In the UK we have a private healthcare system as well as a state-run system. The "private" doctors are mostly NHS doctors moonlighting after a hard day's work in the state-owned hospital. Often they use NHS facilities to supply their "private" services because the private sector cannot afford them, or it's not commercially viable to purchase them.
Staffing is worse in the private system, too, because, once the doctors have gone home, only a few nurses are left. If there's an emergancy at night, doctors have to be called in, or the patient taken to an NHS hospital, where there are doctors (if ony junior ones) available at all hours.

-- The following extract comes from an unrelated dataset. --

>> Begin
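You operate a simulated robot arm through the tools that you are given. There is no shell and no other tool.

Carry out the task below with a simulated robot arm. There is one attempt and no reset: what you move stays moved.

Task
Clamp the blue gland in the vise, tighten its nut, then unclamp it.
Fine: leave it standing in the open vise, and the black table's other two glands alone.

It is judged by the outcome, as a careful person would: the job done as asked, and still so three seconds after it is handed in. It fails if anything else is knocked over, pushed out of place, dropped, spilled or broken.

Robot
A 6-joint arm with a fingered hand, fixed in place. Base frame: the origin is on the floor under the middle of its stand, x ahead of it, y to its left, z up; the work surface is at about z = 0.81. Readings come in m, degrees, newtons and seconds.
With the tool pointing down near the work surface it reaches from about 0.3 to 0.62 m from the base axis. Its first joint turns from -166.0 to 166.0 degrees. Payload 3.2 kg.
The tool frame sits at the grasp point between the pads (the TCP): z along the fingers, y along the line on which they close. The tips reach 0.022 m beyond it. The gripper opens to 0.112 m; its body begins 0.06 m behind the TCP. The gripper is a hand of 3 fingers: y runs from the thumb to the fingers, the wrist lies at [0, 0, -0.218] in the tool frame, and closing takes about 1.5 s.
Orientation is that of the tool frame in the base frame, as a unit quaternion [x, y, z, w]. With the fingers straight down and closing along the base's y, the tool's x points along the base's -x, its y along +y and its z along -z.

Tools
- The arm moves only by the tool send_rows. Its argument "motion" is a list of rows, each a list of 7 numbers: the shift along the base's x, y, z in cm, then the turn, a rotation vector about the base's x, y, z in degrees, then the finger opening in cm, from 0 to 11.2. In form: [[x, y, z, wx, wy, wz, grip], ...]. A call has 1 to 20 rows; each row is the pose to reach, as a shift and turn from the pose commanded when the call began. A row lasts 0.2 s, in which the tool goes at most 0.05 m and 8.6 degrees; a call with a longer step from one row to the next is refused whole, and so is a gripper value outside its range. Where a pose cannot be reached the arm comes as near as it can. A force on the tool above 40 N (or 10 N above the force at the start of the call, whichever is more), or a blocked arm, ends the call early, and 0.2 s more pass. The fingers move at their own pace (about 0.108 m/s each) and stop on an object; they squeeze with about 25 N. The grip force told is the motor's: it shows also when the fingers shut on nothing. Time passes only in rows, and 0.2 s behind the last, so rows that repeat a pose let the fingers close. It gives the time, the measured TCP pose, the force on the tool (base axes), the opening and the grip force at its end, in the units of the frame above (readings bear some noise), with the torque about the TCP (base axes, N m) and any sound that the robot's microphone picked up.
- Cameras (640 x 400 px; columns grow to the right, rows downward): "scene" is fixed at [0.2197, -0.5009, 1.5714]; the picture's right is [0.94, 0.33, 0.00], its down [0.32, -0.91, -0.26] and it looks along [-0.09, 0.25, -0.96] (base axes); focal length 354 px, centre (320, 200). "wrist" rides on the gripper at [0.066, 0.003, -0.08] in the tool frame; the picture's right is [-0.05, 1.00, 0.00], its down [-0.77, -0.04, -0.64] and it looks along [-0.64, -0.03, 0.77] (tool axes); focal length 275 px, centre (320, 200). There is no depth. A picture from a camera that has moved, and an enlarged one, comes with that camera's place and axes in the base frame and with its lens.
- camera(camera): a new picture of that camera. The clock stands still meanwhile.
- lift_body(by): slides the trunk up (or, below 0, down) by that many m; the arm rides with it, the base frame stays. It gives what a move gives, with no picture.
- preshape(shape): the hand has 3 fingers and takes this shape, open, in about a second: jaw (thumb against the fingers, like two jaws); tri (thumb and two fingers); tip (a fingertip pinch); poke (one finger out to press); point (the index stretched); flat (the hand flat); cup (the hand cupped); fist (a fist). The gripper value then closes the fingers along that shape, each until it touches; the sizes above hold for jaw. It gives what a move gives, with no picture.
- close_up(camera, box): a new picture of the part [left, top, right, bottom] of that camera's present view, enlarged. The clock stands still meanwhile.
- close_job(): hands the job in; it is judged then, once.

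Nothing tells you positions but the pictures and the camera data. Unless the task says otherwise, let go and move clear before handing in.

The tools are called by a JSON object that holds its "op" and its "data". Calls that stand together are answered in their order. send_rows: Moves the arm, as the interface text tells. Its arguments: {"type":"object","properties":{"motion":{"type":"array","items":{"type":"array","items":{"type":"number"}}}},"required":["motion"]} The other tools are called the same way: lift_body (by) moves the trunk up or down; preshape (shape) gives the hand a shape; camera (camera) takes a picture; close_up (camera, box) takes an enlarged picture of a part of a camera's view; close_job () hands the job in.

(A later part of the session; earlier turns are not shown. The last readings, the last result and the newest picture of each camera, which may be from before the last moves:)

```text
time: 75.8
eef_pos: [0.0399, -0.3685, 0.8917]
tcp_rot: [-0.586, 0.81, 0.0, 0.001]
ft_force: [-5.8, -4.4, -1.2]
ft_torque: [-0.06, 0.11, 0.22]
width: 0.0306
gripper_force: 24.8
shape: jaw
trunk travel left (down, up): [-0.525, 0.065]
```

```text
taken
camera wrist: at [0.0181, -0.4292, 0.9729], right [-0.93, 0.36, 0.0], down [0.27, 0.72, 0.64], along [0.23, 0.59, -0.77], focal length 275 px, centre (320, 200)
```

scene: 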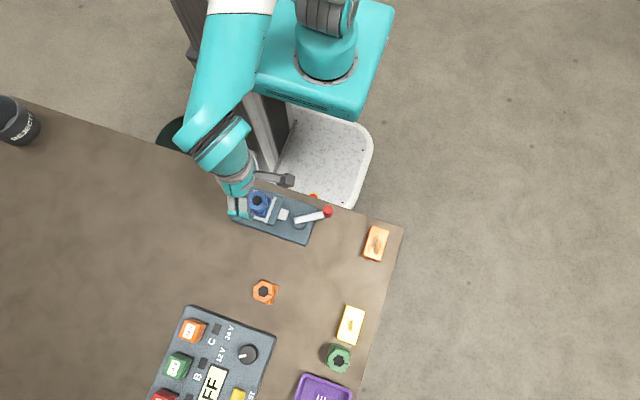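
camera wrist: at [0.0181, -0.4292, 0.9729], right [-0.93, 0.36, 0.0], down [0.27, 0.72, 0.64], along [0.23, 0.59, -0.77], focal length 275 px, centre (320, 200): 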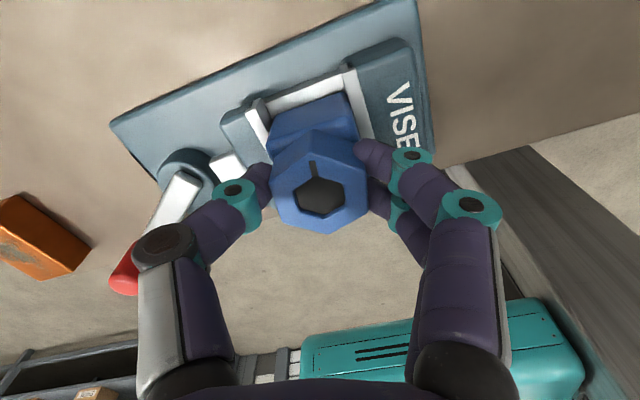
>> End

Private operations are usually only of the less complex kind because of the lack of facilities, and, perhaps, because it would be too dangerous to let a surgeon who has already been operating all day in one hospital loose on a paying patient in a private one. So the major operations are carried out by the NHS anyway.
When operations go wrong in a private hospital, the patient is frequently brought to an NHS hospital for corrective surgery. I doubt it ever happens the other way round.
NHS has its faults, like any other system - as denuseri points out, they all do. And in the majority of cases, the reason is funding, not training - although standards may vary a bit, not staffing, nor the will to heal. In the UK, funding problems have lowered the standard of healthcare considerably. Everything has to be costed now. We have dirty hospitals because we skimp on cleaners, some drugs are not available on the NHS because cheaper, less effective ones are available. The administration is top-heavy because the overpaid fat cats at the top are more intersted in their careers than in their patients. And lawyers are getting in on the act too, so more and more funds that could go into health care are lining solicitors' pockets instead. But we have considerable success too. In the US (so far as I know) you have superb facilities that even we Brits will travel to use if we have the money and the NHS can't deal with our problem. But there's the rub. We - and Americans - need money to be treated in the US system. Americans who don't have money, can rely on health insurance schemes. Except they are costly, and there are so many exclusions, such as, if you're likely to fall ill, you won't be covered. If you do fall ill, you won't be covered again. And whatever happens, you're only covered for so much. After that, I gather you have to rely on the government-funded or charitable systems that are no better than a third-world country would provide.
Isn't that a mark of shame for the world's richest country?